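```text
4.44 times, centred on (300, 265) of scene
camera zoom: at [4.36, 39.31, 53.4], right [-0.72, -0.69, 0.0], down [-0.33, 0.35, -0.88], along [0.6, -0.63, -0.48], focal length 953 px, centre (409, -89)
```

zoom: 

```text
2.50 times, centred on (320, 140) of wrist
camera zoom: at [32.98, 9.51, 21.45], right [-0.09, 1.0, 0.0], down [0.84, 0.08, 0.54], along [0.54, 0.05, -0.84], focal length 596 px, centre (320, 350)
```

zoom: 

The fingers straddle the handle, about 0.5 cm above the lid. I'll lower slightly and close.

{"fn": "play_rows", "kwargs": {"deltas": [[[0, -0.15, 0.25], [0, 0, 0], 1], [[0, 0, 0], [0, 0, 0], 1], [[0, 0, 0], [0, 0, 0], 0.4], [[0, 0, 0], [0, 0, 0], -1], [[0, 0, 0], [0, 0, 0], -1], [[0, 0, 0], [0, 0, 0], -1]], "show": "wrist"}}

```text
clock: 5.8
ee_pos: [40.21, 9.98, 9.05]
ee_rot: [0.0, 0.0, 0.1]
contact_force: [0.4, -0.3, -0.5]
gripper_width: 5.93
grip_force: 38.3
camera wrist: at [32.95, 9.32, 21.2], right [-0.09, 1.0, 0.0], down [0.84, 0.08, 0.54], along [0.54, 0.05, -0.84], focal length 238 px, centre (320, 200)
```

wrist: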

::::::::::

PROMPT -> Provide the count, and nothing else, of lines in the data above where the word "centred" occurs.

EXERCISE SOLUTION -> 2